Turkey’s central bank is forcing commercial lenders to lower the interest rates they charge for consumer loans as a part of its efforts to bring borrowing costs closer to the official benchmark rate.
Lenders charging compound interest rates on consumer loans between 18.56% and 20.62% will be required to park at the monetary authority lira denominated government bonds worth 20% of the new credit they create, according to a central bank circular seen by Bloomberg News.
If banks charge a higher interest rate on the loans, the amount of government bonds they should lock at the central bank should equal 90% of the credit they create, making it prohibitively expensive for banks to extend loans with higher interest rates. The changes are effective immediately.

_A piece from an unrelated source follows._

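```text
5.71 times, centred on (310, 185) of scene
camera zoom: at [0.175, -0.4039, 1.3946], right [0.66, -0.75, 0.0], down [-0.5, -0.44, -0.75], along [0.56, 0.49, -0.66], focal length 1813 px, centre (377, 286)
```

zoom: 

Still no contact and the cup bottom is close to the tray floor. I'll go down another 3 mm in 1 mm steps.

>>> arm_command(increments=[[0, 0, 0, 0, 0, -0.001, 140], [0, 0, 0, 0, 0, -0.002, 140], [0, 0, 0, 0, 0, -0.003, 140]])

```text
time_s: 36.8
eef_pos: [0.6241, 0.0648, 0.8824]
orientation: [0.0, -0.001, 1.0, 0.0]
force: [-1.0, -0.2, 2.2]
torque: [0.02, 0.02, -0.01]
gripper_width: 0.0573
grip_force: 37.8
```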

The central bank declined to comment.
The latest measure is part of the efforts by the country’s monetary authority to cut borrowing costs as it aims to bring consumer loan rates closer to to the benchmark policy rate of 8.5%. Similar steps in 2022 contributed to a rally in Turkish bonds, with the yields on both two and 10-year local government debt tumbling.
The weighted average interest rate on consumer loans has dropped to 24.72% from as high as 33.7% in July and is now at its lowest since Dec. 2021, according to official data for the first week of March. Still, the current level is about 30% above the maximum limit of 18.558% that will be free of further requirement by commercial lenders.